I created this image while hand-holding my Canon 5DmkII and Carl Zeiss 50mm f1.4 ZE lens with the airplane’s window open so that I could shoot without the glass obstructing my view. My camera body shoots 4fps. If I hold down the shutter release button I get about 12 images before I fill-up the camera’s memory buffer. With my Sandisk 16GB Extreme CF memory cards, I can photograph almost 600 images before my card is full. That comes out to only 2.5 minutes of actual shooting before I fill-up the card! Over the course of almost 3 hours of flying that is a minimal amount of time. There is a lot of teamwork and communication involved between me and the pilot in order for me to create an aerial image like this. Of course, when I am back home I then have to edit 3000 images of the exact same thing looking for minor variations to find the image with which I am happiest.

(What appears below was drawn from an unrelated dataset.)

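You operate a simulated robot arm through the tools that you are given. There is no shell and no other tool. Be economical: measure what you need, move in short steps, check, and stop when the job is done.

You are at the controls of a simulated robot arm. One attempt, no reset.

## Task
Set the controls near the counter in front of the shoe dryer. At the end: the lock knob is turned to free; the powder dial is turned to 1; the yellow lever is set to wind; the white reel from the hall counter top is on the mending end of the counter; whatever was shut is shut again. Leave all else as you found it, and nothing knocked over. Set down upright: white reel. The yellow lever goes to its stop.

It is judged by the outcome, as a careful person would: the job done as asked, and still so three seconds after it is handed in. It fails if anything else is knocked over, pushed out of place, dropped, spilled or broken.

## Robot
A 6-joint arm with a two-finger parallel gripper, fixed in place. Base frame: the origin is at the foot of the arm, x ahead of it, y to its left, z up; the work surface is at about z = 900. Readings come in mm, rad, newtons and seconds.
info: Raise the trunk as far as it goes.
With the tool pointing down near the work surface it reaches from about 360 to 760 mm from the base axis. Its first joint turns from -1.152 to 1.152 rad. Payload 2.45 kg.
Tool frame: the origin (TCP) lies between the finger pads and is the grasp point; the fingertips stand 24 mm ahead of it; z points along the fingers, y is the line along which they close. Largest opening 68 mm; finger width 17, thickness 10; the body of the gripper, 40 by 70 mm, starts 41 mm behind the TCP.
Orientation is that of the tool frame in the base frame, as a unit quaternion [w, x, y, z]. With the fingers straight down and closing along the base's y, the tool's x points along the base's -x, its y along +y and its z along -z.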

I just returned from almost 2 weeks in Alaska and had fabulous weather the entire trip. In fact, it was so nice that shooting conditions were less than ideal because there were no clouds in the sky for landscape or wildlife photography. The few times that there were sunrise/sunset clouds were on the days that I was driving long distances and did not have time to shoot. Fortunately, I made the most of what was available to me and that included photographing a beautiful appearance of the aurora borealis. Some friends of mine in Talkeetna told me the northern lights were out very late one night while I was sleeping, so I checked the aurora forecast the next day on spaceweather.com and decided to stay up that night to shoot. Though I was getting over a cold and exhausted from lousy travel sleep, I drove up the Denali Highway and stayed up until 3 am. Fortunately, the lights made an appearance and were at their best around 1 am. I set my camera on ISO 1600 and used my Carl Zeiss 35mm f2 lens set at f2.8 and 12 seconds to record this image. The aurora was more interesting off to the left of the frame, but I really liked these trees to make the entire composition, rather than just an aurora picture of the sky.